- **Task details**: Count the lines containing "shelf". Give the number alone.

- **Supplied information**:

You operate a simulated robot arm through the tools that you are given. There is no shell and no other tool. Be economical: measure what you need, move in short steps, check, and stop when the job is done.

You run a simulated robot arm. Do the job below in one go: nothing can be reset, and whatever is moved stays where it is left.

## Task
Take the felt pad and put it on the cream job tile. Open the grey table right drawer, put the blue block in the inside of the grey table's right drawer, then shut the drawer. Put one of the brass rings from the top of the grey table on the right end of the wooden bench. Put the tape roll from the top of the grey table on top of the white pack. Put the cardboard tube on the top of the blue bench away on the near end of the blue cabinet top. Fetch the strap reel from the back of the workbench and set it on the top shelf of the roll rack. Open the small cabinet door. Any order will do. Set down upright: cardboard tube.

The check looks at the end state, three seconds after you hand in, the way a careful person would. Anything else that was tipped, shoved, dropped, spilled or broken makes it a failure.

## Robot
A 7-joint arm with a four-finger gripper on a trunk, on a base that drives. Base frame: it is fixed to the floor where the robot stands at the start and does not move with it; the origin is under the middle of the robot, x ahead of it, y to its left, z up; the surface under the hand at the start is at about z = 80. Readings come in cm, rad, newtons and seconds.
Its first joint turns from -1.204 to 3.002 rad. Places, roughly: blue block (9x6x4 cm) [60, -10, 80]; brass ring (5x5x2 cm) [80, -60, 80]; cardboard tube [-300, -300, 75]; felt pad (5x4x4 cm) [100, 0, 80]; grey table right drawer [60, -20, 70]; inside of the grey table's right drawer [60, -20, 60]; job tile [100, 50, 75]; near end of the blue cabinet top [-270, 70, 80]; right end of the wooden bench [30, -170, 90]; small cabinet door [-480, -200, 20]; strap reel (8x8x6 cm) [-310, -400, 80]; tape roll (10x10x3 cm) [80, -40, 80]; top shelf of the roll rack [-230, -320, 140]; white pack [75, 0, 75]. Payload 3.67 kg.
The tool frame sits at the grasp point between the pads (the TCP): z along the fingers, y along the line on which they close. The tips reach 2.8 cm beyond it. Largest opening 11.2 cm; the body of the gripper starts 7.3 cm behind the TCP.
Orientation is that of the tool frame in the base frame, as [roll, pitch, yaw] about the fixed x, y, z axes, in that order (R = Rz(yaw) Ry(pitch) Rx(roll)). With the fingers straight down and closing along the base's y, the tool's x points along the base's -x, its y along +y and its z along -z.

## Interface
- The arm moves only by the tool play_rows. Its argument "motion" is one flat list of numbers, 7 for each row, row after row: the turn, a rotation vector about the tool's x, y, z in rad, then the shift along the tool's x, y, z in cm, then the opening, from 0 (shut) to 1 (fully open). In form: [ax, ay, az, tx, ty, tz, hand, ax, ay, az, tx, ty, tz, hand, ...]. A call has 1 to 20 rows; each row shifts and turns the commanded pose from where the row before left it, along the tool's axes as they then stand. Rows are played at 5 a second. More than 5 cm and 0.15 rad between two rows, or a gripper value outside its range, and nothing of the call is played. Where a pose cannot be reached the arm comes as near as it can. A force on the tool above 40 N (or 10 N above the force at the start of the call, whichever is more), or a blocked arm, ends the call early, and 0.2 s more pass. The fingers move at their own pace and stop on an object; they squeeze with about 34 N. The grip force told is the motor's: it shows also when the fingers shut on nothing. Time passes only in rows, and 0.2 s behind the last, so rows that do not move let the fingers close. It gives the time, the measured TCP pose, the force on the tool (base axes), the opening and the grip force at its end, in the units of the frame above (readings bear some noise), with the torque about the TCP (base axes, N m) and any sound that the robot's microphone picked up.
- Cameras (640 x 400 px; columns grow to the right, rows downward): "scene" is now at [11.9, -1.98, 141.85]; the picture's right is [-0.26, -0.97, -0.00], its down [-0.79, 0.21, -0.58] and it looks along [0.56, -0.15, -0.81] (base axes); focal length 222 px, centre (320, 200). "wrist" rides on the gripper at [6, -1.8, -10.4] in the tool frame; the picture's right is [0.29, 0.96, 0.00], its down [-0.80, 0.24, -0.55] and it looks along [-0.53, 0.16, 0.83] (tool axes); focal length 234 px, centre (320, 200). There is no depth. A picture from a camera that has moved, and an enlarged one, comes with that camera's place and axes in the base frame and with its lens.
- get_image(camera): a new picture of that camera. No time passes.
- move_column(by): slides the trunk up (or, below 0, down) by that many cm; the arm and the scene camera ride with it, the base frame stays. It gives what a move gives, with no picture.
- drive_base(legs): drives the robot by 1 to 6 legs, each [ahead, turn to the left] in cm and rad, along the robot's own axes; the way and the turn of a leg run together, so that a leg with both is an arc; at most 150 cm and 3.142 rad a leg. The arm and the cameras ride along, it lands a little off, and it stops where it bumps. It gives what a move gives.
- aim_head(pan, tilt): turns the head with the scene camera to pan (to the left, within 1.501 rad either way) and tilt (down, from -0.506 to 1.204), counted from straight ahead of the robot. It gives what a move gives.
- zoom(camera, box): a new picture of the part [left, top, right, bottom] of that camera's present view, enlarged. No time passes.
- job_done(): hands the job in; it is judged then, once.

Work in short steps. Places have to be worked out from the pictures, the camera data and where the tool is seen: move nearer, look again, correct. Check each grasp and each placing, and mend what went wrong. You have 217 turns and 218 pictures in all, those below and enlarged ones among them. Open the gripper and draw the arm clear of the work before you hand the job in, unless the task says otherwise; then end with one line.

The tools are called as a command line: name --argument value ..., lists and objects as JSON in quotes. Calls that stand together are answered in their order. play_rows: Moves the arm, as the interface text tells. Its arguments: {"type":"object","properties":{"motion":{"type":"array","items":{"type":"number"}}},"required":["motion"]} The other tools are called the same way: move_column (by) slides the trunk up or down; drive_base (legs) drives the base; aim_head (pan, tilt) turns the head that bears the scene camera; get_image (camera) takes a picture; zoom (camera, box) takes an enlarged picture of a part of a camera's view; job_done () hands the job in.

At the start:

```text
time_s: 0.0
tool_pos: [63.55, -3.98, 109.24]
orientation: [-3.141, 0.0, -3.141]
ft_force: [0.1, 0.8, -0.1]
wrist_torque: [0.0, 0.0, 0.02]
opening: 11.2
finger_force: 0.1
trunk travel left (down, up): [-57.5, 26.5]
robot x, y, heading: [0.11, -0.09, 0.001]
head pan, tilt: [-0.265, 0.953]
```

- **Right answer**: 2